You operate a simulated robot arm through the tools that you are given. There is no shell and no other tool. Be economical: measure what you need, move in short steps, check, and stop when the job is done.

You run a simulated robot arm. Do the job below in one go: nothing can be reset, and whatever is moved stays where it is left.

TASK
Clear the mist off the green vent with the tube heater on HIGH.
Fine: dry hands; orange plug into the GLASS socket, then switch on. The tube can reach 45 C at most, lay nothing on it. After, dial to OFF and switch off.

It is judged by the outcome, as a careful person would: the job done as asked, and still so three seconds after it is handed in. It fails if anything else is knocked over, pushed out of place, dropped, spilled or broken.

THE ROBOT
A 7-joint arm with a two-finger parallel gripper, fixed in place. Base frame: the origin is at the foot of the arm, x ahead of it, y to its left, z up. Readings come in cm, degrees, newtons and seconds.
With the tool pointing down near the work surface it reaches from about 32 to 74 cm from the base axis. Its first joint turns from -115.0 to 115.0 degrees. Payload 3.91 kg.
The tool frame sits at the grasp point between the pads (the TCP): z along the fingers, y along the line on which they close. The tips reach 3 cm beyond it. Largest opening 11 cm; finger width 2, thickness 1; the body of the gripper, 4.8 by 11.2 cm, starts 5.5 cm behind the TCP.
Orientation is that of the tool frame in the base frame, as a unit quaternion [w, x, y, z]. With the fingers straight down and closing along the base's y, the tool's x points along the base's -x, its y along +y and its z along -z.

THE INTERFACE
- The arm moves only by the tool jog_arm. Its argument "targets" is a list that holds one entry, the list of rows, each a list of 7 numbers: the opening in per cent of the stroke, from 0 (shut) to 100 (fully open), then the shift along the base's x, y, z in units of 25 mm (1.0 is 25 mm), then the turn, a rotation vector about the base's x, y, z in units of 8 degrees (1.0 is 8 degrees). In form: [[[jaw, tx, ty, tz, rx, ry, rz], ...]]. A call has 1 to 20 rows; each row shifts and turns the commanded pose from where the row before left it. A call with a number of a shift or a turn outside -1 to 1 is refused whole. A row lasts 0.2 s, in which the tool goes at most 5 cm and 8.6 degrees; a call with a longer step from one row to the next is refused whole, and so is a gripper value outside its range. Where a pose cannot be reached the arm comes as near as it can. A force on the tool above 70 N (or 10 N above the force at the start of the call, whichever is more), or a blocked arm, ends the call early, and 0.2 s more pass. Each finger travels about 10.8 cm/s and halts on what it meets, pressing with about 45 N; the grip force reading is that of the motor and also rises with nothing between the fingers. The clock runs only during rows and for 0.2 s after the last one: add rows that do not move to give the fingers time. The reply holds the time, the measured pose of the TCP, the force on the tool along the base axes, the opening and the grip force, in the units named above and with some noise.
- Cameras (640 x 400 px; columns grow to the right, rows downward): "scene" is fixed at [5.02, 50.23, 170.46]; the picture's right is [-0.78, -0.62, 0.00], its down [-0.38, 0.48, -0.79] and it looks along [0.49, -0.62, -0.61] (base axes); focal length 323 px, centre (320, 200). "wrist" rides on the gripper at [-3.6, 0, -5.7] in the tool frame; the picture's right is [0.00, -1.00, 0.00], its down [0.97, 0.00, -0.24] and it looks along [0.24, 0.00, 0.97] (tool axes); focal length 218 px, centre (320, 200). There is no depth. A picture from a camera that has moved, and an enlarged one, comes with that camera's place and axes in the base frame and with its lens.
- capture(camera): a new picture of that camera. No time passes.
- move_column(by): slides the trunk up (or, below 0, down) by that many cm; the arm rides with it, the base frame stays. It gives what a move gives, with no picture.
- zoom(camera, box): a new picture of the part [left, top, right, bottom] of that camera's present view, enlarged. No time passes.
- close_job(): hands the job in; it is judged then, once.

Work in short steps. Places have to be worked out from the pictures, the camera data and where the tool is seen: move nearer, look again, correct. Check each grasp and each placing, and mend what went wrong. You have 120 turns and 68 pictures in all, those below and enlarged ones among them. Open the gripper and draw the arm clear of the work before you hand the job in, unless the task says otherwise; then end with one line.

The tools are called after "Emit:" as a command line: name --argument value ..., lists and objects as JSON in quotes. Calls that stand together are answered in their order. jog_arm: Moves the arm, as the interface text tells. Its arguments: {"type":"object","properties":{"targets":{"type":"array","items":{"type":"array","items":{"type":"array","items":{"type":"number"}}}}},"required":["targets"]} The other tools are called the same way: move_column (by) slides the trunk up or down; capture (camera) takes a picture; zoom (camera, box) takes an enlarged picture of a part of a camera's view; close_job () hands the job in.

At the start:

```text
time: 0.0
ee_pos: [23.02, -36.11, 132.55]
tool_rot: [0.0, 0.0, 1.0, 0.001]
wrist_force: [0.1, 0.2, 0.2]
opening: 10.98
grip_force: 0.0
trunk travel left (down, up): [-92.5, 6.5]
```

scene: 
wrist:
:::
▸ WHAT THIS TASK INVOLVES
Copy out the material above in its entirety. Every detail must match.

▸ FINISHED EXERCISE
You operate a simulated robot arm through the tools that you are given. There is no shell and no other tool. Be economical: measure what you need, move in short steps, check, and stop when the job is done.

You run a simulated robot arm. Do the job below in one go: nothing can be reset, and whatever is moved stays where it is left.

TASK
Clear the mist off the green vent with the tube heater on HIGH.
Fine: dry hands; orange plug into the GLASS socket, then switch on. The tube can reach 45 C at most, lay nothing on it. After, dial to OFF and switch off.

It is judged by the outcome, as a careful person would: the job done as asked, and still so three seconds after it is handed in. It fails if anything else is knocked over, pushed out of place, dropped, spilled or broken.

THE ROBOT
A 7-joint arm with a two-finger parallel gripper, fixed in place. Base frame: the origin is at the foot of the arm, x ahead of it, y to its left, z up. Readings come in cm, degrees, newtons and seconds.
With the tool pointing down near the work surface it reaches from about 32 to 74 cm from the base axis. Its first joint turns from -115.0 to 115.0 degrees. Payload 3.91 kg.
The tool frame sits at the grasp point between the pads (the TCP): z along the fingers, y along the line on which they close. The tips reach 3 cm beyond it. Largest opening 11 cm; finger width 2, thickness 1; the body of the gripper, 4.8 by 11.2 cm, starts 5.5 cm behind the TCP.
Orientation is that of the tool frame in the base frame, as a unit quaternion [w, x, y, z]. With the fingers straight down and closing along the base's y, the tool's x points along the base's -x, its y along +y and its z along -z.

THE INTERFACE
- The arm moves only by the tool jog_arm. Its argument "targets" is a list that holds one entry, the list of rows, each a list of 7 numbers: the opening in per cent of the stroke, from 0 (shut) to 100 (fully open), then the shift along the base's x, y, z in units of 25 mm (1.0 is 25 mm), then the turn, a rotation vector about the base's x, y, z in units of 8 degrees (1.0 is 8 degrees). In form: [[[jaw, tx, ty, tz, rx, ry, rz], ...]]. A call has 1 to 20 rows; each row shifts and turns the commanded pose from where the row before left it. A call with a number of a shift or a turn outside -1 to 1 is refused whole. A row lasts 0.2 s, in which the tool goes at most 5 cm and 8.6 degrees; a call with a longer step from one row to the next is refused whole, and so is a gripper value outside its range. Where a pose cannot be reached the arm comes as near as it can. A force on the tool above 70 N (or 10 N above the force at the start of the call, whichever is more), or a blocked arm, ends the call early, and 0.2 s more pass. Each finger travels about 10.8 cm/s and halts on what it meets, pressing with about 45 N; the grip force reading is that of the motor and also rises with nothing between the fingers. The clock runs only during rows and for 0.2 s after the last one: add rows that do not move to give the fingers time. The reply holds the time, the measured pose of the TCP, the force on the tool along the base axes, the opening and the grip force, in the units named above and with some noise.
- Cameras (640 x 400 px; columns grow to the right, rows downward): "scene" is fixed at [5.02, 50.23, 170.46]; the picture's right is [-0.78, -0.62, 0.00], its down [-0.38, 0.48, -0.79] and it looks along [0.49, -0.62, -0.61] (base axes); focal length 323 px, centre (320, 200). "wrist" rides on the gripper at [-3.6, 0, -5.7] in the tool frame; the picture's right is [0.00, -1.00, 0.00], its down [0.97, 0.00, -0.24] and it looks along [0.24, 0.00, 0.97] (tool axes); focal length 218 px, centre (320, 200). There is no depth. A picture from a camera that has moved, and an enlarged one, comes with that camera's place and axes in the base frame and with its lens.
- capture(camera): a new picture of that camera. No time passes.
- move_column(by): slides the trunk up (or, below 0, down) by that many cm; the arm rides with it, the base frame stays. It gives what a move gives, with no picture.
- zoom(camera, box): a new picture of the part [left, top, right, bottom] of that camera's present view, enlarged. No time passes.
- close_job(): hands the job in; it is judged then, once.

Work in short steps. Places have to be worked out from the pictures, the camera data and where the tool is seen: move nearer, look again, correct. Check each grasp and each placing, and mend what went wrong. You have 120 turns and 68 pictures in all, those below and enlarged ones among them. Open the gripper and draw the arm clear of the work before you hand the job in, unless the task says otherwise; then end with one line.

The tools are called after "Emit:" as a command line: name --argument value ..., lists and objects as JSON in quotes. Calls that stand together are answered in their order. jog_arm: Moves the arm, as the interface text tells. Its arguments: {"type":"object","properties":{"targets":{"type":"array","items":{"type":"array","items":{"type":"array","items":{"type":"number"}}}}},"required":["targets"]} The other tools are called the same way: move_column (by) slides the trunk up or down; capture (camera) takes a picture; zoom (camera, box) takes an enlarged picture of a part of a camera's view; close_job () hands the job in.

At the start:

```text
time: 0.0
ee_pos: [23.02, -36.11, 132.55]
tool_rot: [0.0, 0.0, 1.0, 0.001]
wrist_force: [0.1, 0.2, 0.2]
opening: 10.98
grip_force: 0.0
trunk travel left (down, up): [-92.5, 6.5]
```

scene: 
wrist:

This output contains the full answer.